The Moments Pandemic Feels Real
It is strange how the pandemic I’m living through sometimes feels very real and threatening, but other times feels far away and not real at all. It’s also odd which things make it come into focus for me. It first felt real to me on March 12th when the NBA canceled their games, my church canceled sunday meetings, and Disney parks closed. That day was a big reality check and it was hammered home that evening when I went to the store and many of the shelves were empty. These days the store shelves are emptier than they were before, but I’ve seen things be restocked. Going to the store doesn’t make the pandemic feel real anymore. I’ve adapted to it. It used to be that looking at the numbers and graphs on various websites made the pandemic feel real, but that is fading too. Looking at numbers and graphs has started to feel like a normal, daily check in rather than panicked alert watchfulness. Today that thing that made pandemic feel real was driving past a hospital on my way to the warehouse to ship packages. There were large signs everywhere, on the sidewalk, out in the street, staked in the grass: “This way to drive-up Covid-19 testing. Pre-registrtion required.” The test station didn’t look particularly busy. They were organized and leisurely from what I could see as they drove past. That was reassuring. This hospital is a ten minute walk from my house. The pandemic is now within walking distance.

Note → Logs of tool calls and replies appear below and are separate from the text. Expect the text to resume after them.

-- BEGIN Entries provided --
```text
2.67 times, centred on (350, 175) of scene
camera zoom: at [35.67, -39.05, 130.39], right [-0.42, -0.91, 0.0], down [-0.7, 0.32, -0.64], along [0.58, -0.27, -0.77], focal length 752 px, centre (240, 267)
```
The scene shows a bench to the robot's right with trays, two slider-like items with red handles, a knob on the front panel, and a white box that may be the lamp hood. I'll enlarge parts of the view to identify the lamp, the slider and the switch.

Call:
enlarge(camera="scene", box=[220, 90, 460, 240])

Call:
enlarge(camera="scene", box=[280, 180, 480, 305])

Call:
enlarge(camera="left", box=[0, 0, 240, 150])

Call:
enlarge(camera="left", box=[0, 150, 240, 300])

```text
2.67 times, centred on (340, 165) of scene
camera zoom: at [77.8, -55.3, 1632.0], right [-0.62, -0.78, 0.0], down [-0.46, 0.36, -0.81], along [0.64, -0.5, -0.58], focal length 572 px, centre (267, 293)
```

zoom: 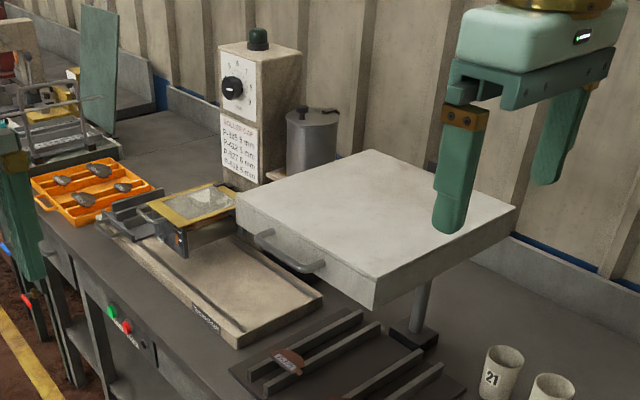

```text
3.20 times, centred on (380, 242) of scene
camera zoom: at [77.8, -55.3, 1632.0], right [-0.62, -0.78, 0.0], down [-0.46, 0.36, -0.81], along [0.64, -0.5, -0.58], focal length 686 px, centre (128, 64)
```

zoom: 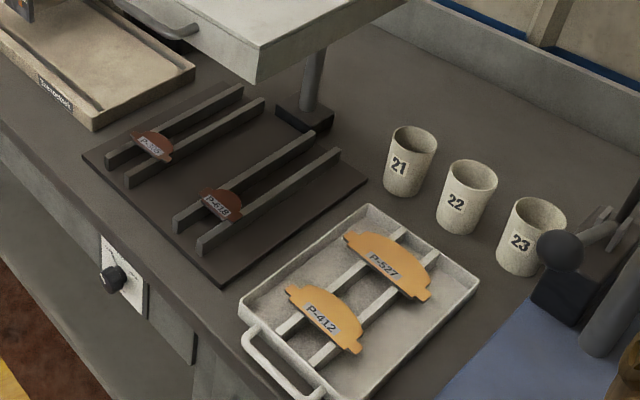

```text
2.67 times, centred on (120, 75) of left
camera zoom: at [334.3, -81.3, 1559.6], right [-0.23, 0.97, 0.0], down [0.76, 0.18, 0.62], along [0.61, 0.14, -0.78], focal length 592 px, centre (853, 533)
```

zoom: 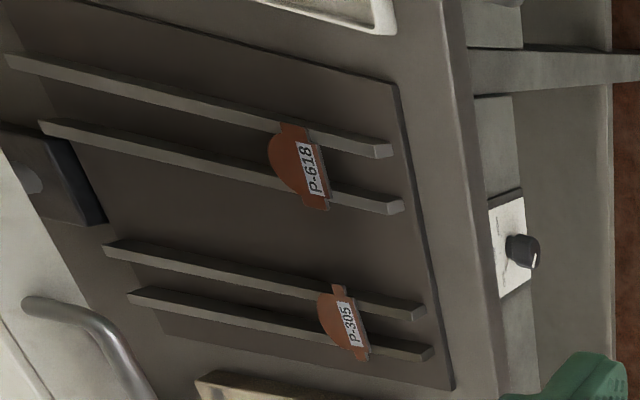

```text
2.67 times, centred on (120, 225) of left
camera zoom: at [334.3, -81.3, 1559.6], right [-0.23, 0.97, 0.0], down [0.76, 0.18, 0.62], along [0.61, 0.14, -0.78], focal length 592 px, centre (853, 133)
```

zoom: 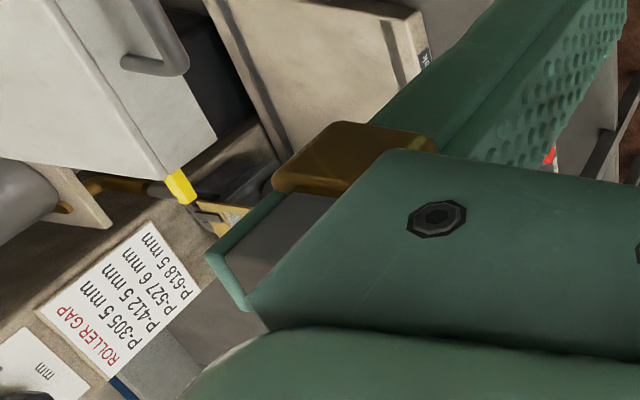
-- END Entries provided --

The rest of today has been normal. Our new normal, where I stay at home and use a facebook group to arrange for a neighborhood kid to mow my lawn, where I bake bread because I managed to find flour at the store, where we’ve got a Pokemon watching party in the family room while Howard and I work in our offices. I’ve managed to find some peace this last day or so. It is the peace of appreciating this quiet moment, because I get to keep it in memory no matter what comes next. Or maybe it is denial. I think sometimes we need to let the pandemic feel unreal so we can function. I also need to expect those moments when the reality of it all hits home. That is part of the new normal too.